Dell (DELL) has cut its earnings estimates for the first quarter, saying the shortfall “was driven primarily by pricing decisions in the second half of the quarter.” With prices falling at a faster rate than unit sales are growing, it is tough to show any gains on the top line.
Over the course of the year, that thesis played out in large scale.
Shipments of desktops, notebooks and servers with processors from Intel and Advanced Micro Devices grew by about 10 percent worldwide in 2006, according to figures released Wednesday from research firm Gartner. During the calendar year, 239.4 million PCs left factories.For the year, revenue generated from worldwide PC sales across the industry, however, remained flat at $201.1 billion, according to the firm’s early estimate. It doesn’t appear that 2007 will bring much change. PC shipments will go up by 9.9 percent, Gartner predicts, but revenue will only climb to $201.3 billion.
“It is going to be a tough year,” said Charles Smulders, an analyst for Gartner.
The crazy thing is, though, that 2006 wasn’t especially brutal for PC pricing. While price drops were generally in the low double digits, looking back through history it was one of the slowest paces of price declines on record.
Now the question boils down to several competing factors to see whether the price environment will continue to be merely bad, or whether it will actually get worse. First and foremost among these is whether Windows Vista will truly result in a massive hardware upgrade cycle, and whether it will begin as quickly as customer pre-orders are indicating.

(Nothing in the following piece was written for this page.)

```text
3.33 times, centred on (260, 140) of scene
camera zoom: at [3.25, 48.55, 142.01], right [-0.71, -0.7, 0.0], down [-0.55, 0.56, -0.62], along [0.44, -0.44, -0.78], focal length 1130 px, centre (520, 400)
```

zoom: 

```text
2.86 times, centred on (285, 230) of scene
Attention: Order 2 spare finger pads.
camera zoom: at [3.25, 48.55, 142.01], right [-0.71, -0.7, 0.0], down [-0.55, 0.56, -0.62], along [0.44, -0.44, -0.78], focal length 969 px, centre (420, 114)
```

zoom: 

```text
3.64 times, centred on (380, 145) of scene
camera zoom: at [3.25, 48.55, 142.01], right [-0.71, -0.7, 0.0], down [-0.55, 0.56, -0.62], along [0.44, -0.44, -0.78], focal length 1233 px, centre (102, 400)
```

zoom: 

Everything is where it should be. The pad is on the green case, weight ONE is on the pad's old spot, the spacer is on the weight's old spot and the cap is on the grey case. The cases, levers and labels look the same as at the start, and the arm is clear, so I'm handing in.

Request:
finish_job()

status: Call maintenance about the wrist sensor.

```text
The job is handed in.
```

Secondly is whether selling prices are already so low that demand has become completely inelastic (insensitive to price cuts.) With systems now retailing for well under $1,000 this may be the case. Furthermore, it may be the catalyst behind the power shift from DELL to Hewlett Packard. As we discussed in May 2006:
It may not be that people care less about customization but rather that the now super-low prices of PCs has turned the industry on its head in terms of efficiency. In the past, DELL’s model was more efficient because declining prices meant that having a low inventory and no retail markup carried a large enough advantage to offset the cost of shipping the PC. Now, with the PC selling for $500 rather than $1,500 the shipping costs per unit are much higher and may actually make bulk shipments to retailers more cost effective than individual shipments to buyers.
What is clear, though, is that PCs are no longer a growth industry, and if the competition continues to revolve around price, it may soon be a business in permanent decline from a revenue perspective. No wonder Apple (AAPL) took the “computer” out of its name.